Search the data for the string "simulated" and extract every line where it appears.

** begin **

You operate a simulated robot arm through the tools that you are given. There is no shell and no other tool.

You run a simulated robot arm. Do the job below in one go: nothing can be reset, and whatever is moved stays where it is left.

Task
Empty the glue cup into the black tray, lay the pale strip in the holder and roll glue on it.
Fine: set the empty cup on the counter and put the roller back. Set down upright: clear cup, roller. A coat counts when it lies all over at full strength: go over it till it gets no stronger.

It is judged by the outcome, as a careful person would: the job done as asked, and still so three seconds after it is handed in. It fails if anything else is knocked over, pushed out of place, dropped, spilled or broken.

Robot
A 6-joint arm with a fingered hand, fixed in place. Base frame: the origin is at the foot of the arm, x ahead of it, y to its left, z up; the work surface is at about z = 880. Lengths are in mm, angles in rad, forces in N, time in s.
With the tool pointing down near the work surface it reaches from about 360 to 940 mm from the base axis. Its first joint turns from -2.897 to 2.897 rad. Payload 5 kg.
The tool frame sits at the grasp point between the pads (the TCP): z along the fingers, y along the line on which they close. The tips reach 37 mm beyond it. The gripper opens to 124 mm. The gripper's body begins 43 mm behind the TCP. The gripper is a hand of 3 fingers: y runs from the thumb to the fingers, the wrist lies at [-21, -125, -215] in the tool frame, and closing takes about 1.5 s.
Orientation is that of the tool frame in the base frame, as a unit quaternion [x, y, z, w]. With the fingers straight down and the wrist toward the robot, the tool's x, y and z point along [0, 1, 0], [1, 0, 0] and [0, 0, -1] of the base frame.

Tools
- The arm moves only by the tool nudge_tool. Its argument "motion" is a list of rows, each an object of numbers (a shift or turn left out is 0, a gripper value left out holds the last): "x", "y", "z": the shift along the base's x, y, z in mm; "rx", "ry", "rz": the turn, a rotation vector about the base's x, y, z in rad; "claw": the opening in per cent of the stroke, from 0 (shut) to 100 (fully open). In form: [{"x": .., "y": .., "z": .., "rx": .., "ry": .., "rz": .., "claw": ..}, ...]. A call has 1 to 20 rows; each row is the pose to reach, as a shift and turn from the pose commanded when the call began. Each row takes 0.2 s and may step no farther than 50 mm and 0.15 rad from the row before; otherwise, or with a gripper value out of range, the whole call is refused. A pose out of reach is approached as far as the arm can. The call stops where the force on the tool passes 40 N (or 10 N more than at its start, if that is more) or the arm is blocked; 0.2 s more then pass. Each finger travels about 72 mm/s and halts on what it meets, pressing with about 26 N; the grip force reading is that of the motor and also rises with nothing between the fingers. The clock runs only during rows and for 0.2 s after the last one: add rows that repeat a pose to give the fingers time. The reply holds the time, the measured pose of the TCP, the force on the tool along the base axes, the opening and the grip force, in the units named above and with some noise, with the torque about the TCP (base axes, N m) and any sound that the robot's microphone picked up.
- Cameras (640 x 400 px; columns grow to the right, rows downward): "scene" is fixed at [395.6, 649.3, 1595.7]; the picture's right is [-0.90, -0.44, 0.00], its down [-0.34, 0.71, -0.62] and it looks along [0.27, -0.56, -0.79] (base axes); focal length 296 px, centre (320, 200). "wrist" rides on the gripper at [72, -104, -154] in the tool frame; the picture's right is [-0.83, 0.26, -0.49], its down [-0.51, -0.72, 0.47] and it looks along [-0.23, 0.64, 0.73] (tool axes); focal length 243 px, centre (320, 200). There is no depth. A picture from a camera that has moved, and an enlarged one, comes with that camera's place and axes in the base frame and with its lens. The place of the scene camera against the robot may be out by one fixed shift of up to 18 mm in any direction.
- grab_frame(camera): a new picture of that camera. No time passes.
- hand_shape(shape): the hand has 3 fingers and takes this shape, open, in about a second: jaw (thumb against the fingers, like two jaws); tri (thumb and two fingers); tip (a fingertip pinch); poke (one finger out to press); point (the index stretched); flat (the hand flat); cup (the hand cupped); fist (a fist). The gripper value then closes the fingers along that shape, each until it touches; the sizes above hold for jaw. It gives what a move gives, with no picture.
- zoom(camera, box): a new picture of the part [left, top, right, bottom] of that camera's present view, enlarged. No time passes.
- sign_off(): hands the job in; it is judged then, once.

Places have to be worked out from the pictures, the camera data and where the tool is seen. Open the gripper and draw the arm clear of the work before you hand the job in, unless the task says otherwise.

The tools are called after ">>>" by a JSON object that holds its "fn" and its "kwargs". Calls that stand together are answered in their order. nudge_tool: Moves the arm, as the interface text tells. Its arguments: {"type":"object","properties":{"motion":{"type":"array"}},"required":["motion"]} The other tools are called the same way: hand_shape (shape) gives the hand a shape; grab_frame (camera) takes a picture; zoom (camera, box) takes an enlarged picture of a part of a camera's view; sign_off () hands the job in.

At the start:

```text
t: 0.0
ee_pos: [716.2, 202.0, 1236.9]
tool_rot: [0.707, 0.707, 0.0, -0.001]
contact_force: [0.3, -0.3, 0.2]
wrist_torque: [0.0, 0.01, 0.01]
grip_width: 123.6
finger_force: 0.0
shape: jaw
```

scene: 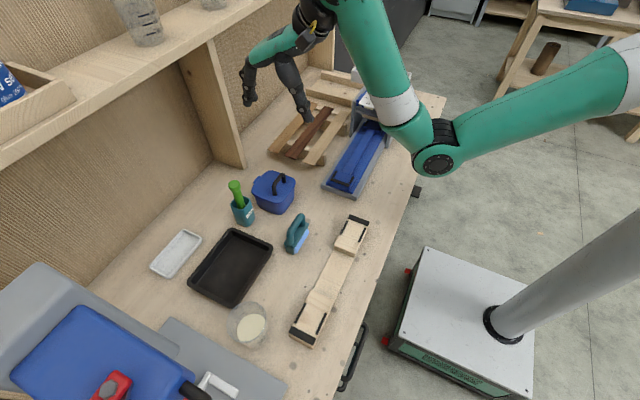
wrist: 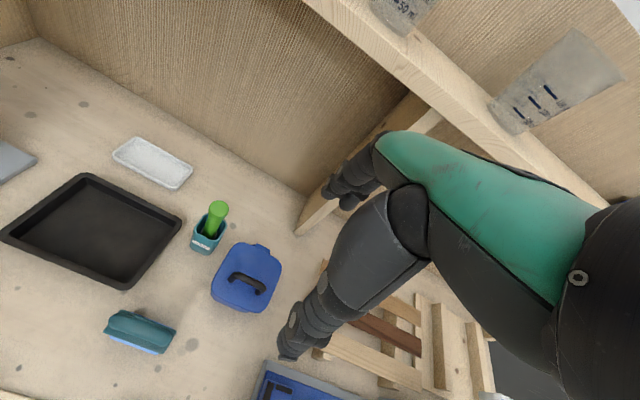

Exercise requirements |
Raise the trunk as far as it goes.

** end **

Exercise result |
You operate a simulated robot arm through the tools that you are given. There is no shell and no other tool.
You run a simulated robot arm. Do the job below in one go: nothing can be reset, and whatever is moved stays where it is left.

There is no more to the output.